#### DIRECTIONS FOR THIS TASK:
Omit every picture and return the rest of the data unaltered. Format the lines as a JSON array of strings and drop empty lines.

#### DATA EXTRACT:
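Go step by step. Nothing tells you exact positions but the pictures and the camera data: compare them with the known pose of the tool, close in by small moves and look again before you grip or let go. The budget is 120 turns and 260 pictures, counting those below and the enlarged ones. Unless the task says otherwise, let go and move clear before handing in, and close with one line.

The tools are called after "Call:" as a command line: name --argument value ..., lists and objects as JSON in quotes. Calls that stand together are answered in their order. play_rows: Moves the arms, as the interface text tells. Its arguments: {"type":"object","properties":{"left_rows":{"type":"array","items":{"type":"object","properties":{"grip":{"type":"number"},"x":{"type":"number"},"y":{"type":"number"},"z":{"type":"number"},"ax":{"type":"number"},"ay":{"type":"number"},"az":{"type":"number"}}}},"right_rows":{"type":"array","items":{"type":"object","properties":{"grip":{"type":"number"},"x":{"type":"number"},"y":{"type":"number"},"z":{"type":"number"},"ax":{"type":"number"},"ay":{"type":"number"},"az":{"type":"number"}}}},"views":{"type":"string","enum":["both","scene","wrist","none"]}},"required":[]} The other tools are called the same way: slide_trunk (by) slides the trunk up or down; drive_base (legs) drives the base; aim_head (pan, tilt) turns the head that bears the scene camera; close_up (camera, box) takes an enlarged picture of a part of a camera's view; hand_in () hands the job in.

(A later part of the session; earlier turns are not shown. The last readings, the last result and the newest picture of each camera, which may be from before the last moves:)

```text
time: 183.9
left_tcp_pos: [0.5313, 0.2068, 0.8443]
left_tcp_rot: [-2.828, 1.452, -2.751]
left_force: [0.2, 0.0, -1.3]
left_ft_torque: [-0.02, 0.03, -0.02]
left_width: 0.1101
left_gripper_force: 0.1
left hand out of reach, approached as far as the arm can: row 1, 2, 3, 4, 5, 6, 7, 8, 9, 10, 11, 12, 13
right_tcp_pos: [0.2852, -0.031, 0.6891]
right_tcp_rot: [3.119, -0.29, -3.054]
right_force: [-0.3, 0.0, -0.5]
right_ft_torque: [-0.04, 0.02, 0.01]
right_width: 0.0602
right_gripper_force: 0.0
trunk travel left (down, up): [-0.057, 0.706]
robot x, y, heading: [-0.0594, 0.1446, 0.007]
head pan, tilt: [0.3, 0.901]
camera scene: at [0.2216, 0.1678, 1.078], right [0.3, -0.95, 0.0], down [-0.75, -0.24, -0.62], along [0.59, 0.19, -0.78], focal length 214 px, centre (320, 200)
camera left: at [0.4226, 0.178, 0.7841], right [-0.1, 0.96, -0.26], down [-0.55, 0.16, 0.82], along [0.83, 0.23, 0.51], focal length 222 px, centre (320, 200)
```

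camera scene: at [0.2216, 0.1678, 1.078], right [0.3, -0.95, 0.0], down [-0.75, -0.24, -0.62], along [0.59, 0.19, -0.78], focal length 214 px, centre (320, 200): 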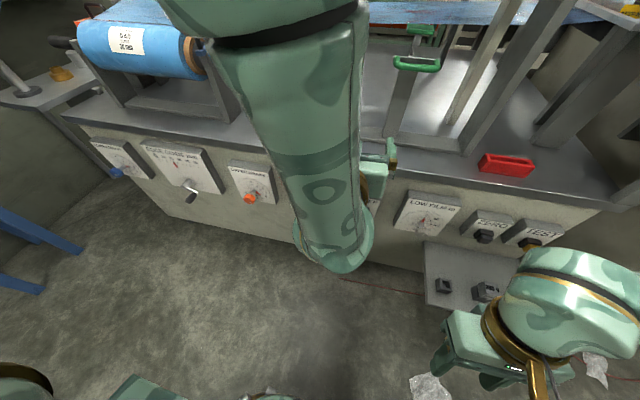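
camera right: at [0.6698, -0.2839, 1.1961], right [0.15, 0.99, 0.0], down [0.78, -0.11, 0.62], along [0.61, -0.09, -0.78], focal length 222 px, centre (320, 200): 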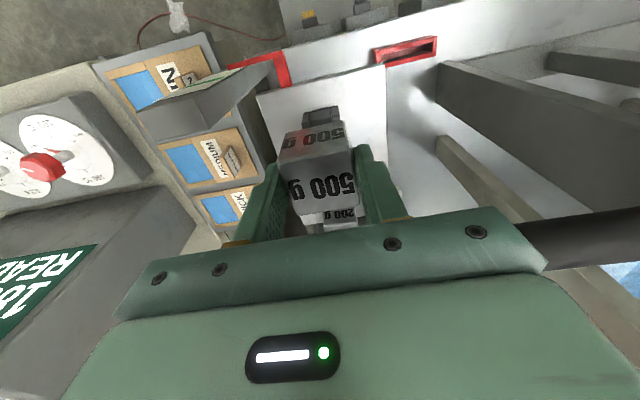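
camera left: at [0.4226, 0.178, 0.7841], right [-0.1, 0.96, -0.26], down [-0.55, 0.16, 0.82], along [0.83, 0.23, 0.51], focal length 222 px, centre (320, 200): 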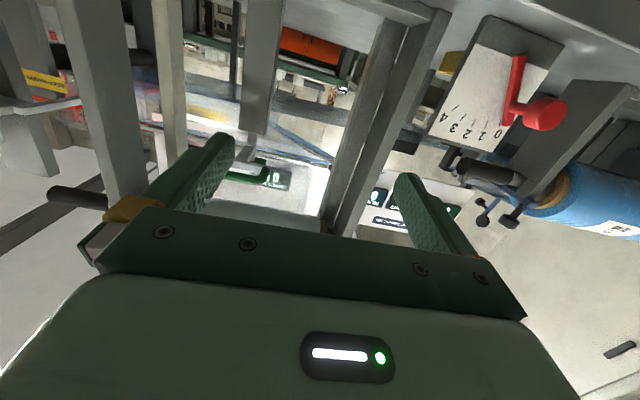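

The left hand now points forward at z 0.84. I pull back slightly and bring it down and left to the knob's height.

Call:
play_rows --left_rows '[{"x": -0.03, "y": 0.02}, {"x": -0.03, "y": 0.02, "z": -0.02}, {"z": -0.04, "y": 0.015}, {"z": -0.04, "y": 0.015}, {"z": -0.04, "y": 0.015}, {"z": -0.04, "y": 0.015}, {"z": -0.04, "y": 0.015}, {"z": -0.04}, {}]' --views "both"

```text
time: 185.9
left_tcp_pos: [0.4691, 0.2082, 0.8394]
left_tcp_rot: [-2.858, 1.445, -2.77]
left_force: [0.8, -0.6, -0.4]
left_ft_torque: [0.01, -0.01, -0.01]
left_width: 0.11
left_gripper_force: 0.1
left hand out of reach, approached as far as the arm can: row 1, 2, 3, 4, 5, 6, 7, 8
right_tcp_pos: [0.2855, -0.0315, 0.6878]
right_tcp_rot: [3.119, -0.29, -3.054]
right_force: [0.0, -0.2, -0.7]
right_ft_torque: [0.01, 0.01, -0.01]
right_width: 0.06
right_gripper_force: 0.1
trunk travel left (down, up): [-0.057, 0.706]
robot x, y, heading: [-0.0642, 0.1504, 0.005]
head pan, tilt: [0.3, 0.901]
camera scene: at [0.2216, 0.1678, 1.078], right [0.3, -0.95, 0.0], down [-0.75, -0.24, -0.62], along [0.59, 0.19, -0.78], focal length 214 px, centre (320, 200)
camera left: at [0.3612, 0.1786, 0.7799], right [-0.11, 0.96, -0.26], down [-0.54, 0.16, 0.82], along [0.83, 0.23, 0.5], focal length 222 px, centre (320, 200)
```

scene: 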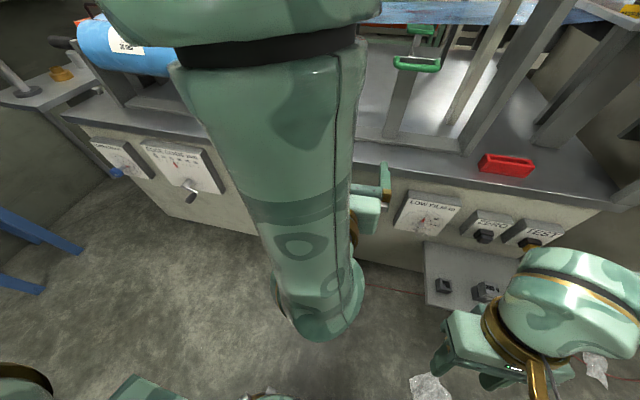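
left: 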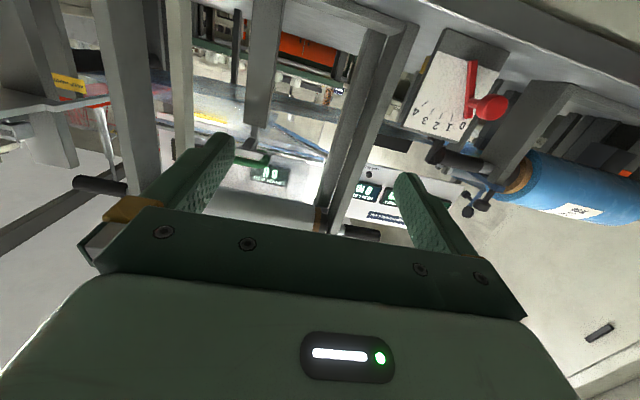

#### PROBLEM SOLUTION:
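[
  "Go step by step. Nothing tells you exact positions but the pictures and the camera data: compare them with the known pose of the tool, close in by small moves and look again before you grip or let go. The budget is 120 turns and 260 pictures, counting those below and the enlarged ones. Unless the task says otherwise, let go and move clear before handing in, and close with one line.",
  "The tools are called after \"Call:\" as a command line: name --argument value ..., lists and objects as JSON in quotes. Calls that stand together are answered in their order. play_rows: Moves the arms, as the interface text tells. Its arguments: {\"type\":\"object\",\"properties\":{\"left_rows\":{\"type\":\"array\",\"items\":{\"type\":\"object\",\"properties\":{\"grip\":{\"type\":\"number\"},\"x\":{\"type\":\"number\"},\"y\":{\"type\":\"number\"},\"z\":{\"type\":\"number\"},\"ax\":{\"type\":\"number\"},\"ay\":{\"type\":\"number\"},\"az\":{\"type\":\"number\"}}}},\"right_rows\":{\"type\":\"array\",\"items\":{\"type\":\"object\",\"properties\":{\"grip\":{\"type\":\"number\"},\"x\":{\"type\":\"number\"},\"y\":{\"type\":\"number\"},\"z\":{\"type\":\"number\"},\"ax\":{\"type\":\"number\"},\"ay\":{\"type\":\"number\"},\"az\":{\"type\":\"number\"}}}},\"views\":{\"type\":\"string\",\"enum\":[\"both\",\"scene\",\"wrist\",\"none\"]}},\"required\":[]} The other tools are called the same way: slide_trunk (by) slides the trunk up or down; drive_base (legs) drives the base; aim_head (pan, tilt) turns the head that bears the scene camera; close_up (camera, box) takes an enlarged picture of a part of a camera's view; hand_in () hands the job in.",
  "(A later part of the session; earlier turns are not shown. The last readings, the last result and the newest picture of each camera, which may be from before the last moves:)",
  "```text",
  "time: 183.9",
  "left_tcp_pos: [0.5313, 0.2068, 0.8443]",
  "left_tcp_rot: [-2.828, 1.452, -2.751]",
  "left_force: [0.2, 0.0, -1.3]",
  "left_ft_torque: [-0.02, 0.03, -0.02]",
  "left_width: 0.1101",
  "left_gripper_force: 0.1",
  "left hand out of reach, approached as far as the arm can: row 1, 2, 3, 4, 5, 6, 7, 8, 9, 10, 11, 12, 13",
  "right_tcp_pos: [0.2852, -0.031, 0.6891]",
  "right_tcp_rot: [3.119, -0.29, -3.054]",
  "right_force: [-0.3, 0.0, -0.5]",
  "right_ft_torque: [-0.04, 0.02, 0.01]",
  "right_width: 0.0602",
  "right_gripper_force: 0.0",
  "trunk travel left (down, up): [-0.057, 0.706]",
  "robot x, y, heading: [-0.0594, 0.1446, 0.007]",
  "head pan, tilt: [0.3, 0.901]",
  "camera scene: at [0.2216, 0.1678, 1.078], right [0.3, -0.95, 0.0], down [-0.75, -0.24, -0.62], along [0.59, 0.19, -0.78], focal length 214 px, centre (320, 200)",
  "camera left: at [0.4226, 0.178, 0.7841], right [-0.1, 0.96, -0.26], down [-0.55, 0.16, 0.82], along [0.83, 0.23, 0.51], focal length 222 px, centre (320, 200)",
  "```",
  "camera scene: at [0.2216, 0.1678, 1.078], right [0.3, -0.95, 0.0], down [-0.75, -0.24, -0.62], along [0.59, 0.19, -0.78], focal length 214 px, centre (320, 200): ",
  "camera right: at [0.6698, -0.2839, 1.1961], right [0.15, 0.99, 0.0], down [0.78, -0.11, 0.62], along [0.61, -0.09, -0.78], focal length 222 px, centre (320, 200): ",
  "camera left: at [0.4226, 0.178, 0.7841], right [-0.1, 0.96, -0.26], down [-0.55, 0.16, 0.82], along [0.83, 0.23, 0.51], focal length 222 px, centre (320, 200): ",
  "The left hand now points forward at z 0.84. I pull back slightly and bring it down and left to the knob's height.",
  "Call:",
  "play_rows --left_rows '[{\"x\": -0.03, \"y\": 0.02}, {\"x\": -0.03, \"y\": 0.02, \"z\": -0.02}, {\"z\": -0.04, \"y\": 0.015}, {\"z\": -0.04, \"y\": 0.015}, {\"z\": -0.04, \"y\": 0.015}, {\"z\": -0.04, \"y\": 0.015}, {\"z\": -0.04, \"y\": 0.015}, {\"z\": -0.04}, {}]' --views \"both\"",
  "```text",
  "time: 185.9",
  "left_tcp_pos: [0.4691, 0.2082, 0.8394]",
  "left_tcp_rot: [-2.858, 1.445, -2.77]",
  "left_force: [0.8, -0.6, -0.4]",
  "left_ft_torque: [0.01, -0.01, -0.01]",
  "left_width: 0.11",
  "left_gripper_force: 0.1",
  "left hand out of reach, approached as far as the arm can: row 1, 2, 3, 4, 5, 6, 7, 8",
  "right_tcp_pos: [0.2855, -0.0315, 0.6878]",
  "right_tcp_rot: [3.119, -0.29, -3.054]",
  "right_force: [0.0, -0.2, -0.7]",
  "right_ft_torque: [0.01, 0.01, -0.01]",
  "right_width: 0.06",
  "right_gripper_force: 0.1",
  "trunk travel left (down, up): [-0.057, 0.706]",
  "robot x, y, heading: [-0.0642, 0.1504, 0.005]",
  "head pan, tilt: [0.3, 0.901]",
  "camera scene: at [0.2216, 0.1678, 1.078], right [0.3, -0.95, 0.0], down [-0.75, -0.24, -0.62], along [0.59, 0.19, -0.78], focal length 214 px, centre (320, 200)",
  "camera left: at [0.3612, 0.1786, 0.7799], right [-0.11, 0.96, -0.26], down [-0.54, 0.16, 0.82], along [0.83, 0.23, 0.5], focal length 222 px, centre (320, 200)",
  "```",
  "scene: ",
  "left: "
]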